Instruction: Reproduce all lines of the listing below in which the word "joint" occurs.
================
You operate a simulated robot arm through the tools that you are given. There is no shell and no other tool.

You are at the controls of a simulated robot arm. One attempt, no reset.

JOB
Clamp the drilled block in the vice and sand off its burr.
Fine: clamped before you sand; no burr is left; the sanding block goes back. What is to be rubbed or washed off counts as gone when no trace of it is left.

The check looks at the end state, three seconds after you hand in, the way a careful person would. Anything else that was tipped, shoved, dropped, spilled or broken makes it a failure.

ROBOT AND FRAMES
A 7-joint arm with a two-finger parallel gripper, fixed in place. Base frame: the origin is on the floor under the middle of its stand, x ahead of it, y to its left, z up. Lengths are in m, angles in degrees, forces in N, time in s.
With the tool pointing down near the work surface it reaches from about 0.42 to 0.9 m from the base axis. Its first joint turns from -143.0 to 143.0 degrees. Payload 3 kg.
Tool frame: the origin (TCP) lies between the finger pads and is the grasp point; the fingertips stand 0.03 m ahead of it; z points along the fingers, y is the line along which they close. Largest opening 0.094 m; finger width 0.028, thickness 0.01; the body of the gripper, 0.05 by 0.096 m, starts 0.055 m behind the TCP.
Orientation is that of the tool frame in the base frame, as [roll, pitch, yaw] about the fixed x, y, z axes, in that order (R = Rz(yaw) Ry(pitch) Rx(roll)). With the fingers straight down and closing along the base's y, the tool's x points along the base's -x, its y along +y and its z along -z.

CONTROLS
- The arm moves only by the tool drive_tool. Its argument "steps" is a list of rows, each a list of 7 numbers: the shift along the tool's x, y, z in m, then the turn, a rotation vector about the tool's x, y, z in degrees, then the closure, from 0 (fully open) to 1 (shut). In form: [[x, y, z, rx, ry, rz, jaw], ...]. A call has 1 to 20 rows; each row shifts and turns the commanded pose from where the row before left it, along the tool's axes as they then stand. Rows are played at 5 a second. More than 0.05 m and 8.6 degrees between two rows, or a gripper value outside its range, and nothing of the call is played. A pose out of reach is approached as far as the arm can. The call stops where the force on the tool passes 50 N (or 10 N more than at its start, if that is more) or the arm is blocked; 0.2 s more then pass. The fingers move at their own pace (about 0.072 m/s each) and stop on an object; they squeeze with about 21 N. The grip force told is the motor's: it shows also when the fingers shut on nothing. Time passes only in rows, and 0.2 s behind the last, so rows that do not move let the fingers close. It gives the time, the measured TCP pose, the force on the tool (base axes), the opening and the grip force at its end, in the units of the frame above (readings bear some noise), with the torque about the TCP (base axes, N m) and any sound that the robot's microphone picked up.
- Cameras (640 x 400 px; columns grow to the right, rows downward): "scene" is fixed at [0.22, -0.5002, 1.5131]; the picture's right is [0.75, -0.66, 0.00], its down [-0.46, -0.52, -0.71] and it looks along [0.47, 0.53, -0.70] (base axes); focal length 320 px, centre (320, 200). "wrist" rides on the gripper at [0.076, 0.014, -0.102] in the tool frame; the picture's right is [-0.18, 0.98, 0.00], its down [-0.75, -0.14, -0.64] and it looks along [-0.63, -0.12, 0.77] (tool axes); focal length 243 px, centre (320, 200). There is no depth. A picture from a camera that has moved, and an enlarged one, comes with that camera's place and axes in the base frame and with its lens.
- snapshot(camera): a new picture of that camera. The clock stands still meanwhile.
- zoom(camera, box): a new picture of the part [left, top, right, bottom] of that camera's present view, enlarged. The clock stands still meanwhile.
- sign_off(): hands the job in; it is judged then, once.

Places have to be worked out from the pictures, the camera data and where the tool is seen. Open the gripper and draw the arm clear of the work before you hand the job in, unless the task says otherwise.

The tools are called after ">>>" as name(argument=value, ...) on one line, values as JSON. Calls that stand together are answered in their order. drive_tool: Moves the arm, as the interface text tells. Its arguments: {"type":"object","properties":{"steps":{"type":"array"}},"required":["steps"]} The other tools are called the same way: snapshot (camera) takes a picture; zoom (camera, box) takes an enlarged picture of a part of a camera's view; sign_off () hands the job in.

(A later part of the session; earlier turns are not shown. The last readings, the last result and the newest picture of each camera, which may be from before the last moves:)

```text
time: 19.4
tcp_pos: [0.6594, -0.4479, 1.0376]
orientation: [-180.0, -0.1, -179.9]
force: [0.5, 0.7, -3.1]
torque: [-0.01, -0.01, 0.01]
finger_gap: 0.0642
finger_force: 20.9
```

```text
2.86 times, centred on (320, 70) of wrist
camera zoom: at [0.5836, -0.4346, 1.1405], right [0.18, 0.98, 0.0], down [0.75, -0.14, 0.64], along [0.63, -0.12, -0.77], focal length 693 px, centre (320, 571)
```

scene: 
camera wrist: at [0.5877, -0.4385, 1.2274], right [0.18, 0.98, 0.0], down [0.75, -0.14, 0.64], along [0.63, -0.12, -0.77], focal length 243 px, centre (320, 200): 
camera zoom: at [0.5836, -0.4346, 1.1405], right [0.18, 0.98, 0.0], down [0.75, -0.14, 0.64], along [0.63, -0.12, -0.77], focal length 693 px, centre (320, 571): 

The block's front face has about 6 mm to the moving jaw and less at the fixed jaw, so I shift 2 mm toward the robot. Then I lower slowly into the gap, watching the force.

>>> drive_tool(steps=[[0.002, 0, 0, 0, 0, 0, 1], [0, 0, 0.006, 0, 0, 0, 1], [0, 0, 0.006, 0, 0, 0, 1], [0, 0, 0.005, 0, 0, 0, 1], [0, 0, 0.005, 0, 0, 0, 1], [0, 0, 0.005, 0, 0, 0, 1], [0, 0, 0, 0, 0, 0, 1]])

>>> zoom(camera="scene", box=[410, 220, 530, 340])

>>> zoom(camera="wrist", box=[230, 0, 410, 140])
================
Exercise response:
A 7-joint arm with a two-finger parallel gripper, fixed in place. Base frame: the origin is on the floor under the middle of its stand, x ahead of it, y to its left, z up. Lengths are in m, angles in degrees, forces in N, time in s.
With the tool pointing down near the work surface it reaches from about 0.42 to 0.9 m from the base axis. Its first joint turns from -143.0 to 143.0 degrees. Payload 3 kg.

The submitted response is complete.